Ed Nisley's Blog: Shop notes, electronics, firmware, machinery, 3D printing, laser cuttery, and curiosities. Contents: 100% human thinking, 0% AI slop.
The first sensor bracket came from the scrap pile, but showed that it would produce 1/rev pulses from the motor shaft pulley. The positioning wasn’t quite right, so I made another bracket that put the TCRT5000 sensor at right angles to the pulley:
TCTR5000 Motor RPM Sensor – end view
All of the sensors have a rakish tilt over their PCB, so at some point I must resolder them:
TCTR5000 Motor RPM Sensor – side view
It might not matter, as the phototransistor on the left peers directly at the pulley, with the LED on the right acting as a floodlight.
“Made another bracket” sounds like the metal sprang fully formed from the concept. Herewith, the early contestants atop a sketch and the flat layout for The Ultimate Bracket:
Motor RPM Sensor Brackets
A closer look at that final dimension sketch, because I’ll need it again:
RPM Bracket Dimensions
The vertical size of the center section (12 mm) sets the perpendicular distance of the sensor from the shaft. The horizontal size (14 mm) controls the pulley-to-sensor spacing.
The horizontal distance from the center section to the hole on the right (10 mm) adjusts the sensor spacing parallel to the shaft.
I cut the overall rectangle with tin snips, drilled & cleaned the holes, applied a nibbling tool to the details, trimmed the corners, filed off sharp edges & spines, and it was all good.
The doodles for the first few attempts, as I don’t want to repeat those mistakes:
Bracket Doodles
All in all, a few more hours of Quality Shop Time than I expected…
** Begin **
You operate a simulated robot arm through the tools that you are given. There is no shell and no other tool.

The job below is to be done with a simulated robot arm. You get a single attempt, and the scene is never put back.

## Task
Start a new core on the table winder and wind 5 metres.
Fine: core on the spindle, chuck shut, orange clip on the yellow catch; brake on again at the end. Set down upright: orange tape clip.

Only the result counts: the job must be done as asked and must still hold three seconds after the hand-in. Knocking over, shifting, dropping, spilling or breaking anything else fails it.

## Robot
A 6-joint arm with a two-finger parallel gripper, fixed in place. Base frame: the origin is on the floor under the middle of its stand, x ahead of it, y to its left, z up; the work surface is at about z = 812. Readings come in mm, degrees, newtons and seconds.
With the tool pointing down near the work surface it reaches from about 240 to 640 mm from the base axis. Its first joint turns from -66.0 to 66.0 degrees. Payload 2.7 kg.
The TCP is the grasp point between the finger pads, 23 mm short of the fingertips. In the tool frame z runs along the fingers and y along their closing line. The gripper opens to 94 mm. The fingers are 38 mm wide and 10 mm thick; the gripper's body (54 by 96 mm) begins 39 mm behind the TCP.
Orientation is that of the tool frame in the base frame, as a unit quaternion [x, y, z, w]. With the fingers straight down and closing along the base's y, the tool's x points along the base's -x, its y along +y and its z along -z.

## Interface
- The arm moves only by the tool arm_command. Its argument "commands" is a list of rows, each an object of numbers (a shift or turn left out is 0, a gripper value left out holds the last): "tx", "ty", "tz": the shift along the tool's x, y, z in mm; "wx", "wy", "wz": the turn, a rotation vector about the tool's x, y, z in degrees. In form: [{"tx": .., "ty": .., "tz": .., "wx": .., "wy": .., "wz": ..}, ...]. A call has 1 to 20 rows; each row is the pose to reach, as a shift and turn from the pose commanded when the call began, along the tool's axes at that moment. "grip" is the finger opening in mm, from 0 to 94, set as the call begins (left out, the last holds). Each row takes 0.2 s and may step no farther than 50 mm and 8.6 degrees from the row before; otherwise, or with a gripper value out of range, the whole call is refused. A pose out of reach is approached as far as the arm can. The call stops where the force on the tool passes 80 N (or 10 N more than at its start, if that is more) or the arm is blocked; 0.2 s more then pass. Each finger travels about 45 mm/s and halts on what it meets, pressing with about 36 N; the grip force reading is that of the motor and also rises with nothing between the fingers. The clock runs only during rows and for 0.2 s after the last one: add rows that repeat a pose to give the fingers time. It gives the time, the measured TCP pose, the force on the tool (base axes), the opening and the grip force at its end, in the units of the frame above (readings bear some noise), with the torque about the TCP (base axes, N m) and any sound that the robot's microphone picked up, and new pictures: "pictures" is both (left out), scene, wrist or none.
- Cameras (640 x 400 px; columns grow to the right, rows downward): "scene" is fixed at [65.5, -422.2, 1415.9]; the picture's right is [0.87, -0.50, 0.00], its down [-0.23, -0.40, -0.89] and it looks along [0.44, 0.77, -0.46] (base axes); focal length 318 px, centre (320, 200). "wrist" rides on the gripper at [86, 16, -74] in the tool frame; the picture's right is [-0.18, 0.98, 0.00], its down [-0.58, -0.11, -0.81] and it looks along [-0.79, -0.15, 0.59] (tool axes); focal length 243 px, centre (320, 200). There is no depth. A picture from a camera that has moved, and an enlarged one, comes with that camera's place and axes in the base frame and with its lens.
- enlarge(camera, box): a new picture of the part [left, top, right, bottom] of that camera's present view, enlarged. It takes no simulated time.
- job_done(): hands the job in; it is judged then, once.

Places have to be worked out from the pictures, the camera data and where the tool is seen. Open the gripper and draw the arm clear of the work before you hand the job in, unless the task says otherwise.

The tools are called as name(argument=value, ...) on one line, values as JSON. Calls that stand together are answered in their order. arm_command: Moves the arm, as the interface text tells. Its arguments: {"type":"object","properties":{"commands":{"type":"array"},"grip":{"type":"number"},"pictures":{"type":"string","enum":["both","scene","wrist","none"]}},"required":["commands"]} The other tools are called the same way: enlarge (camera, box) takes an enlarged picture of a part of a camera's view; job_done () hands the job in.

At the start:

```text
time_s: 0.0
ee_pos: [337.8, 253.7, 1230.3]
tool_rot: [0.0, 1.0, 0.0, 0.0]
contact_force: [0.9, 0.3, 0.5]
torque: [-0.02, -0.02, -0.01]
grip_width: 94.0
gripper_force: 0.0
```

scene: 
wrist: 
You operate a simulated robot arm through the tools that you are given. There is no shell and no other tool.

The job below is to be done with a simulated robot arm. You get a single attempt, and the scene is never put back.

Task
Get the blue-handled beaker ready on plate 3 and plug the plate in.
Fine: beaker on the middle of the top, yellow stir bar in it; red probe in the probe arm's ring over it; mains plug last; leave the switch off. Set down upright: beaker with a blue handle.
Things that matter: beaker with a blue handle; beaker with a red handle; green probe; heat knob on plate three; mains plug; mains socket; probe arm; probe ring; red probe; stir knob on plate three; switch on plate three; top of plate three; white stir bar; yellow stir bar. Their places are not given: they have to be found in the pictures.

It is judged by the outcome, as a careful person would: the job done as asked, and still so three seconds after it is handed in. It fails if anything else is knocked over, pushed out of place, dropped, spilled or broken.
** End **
A quick-and-dirty bracket (made from a leftover strip in the pile of chassis clips) affixed an IR reflective sensor (based on the ubiquitous TCRT5000 module) to the sewing machine motor:
TCRT5000 sensor on motor
That’s scribbling black Sharpie around the retroreflective tape for the laser tachometer, which worked just about as poorly as you’d expect. Retroreflective tape, by definition, reflects the light directly back at the LED, but in this case you want it bounced to the photosensor.
An IR view shows the geometry and highlights the LED:
TCRT5000 sensor – IR view
The TCRT5000 datasheet suggests that the peak operating distance is 2.5 mm, roughly attained by tinkering with the bracket. The datasheet graph shows that anything between 1 and 5 mm should be just fine:
IR Reflective Sensor module – TCRT5000 – response vs distance
Apply stainless steel tape around half the circumference
Burnish flat
Which looks pretty good:
Kenmore 158 motor pulley – black-silver
The stainless tape butts up against the setscrew:
Kenmore 158 motor pulley – black-silver at setscrew
Adjusting the sensitivity midway between the point where the output is low (OFF) over the black and high (ON) over the tape seems reasonable.
Running at the slowest possible speed produces this pulse train:
Motor sense – min speed
The motor at 19 rev/s = 1140 RPM corresponds to about 2 rev/s of the sewing machine shaft= 2 stitch/s. Slower than, that, the pedal won’t go in simple open-loop mode.
The setscrew causes those “glitches” on the rising edge. They look like this at a faster sweep:
Motor sense – min speed – setscrew
At maximum speed, the setscrew doesn’t show up:
Motor sense – max speed
The motor at 174 rev/s = 10440 RPM would do 1000 stitch/s, but that’s just crazy talk: it runs at that speed with the handwheel clutch disengaged and the motor driving only the bobbin winder. I was holding the machine down with the shaft engaged and all the gimcrackery flailing around during that shot.
The sensor board may have an internal glitch filter, but it’s hard to say: the eBay description has broken links to the circuit documentation.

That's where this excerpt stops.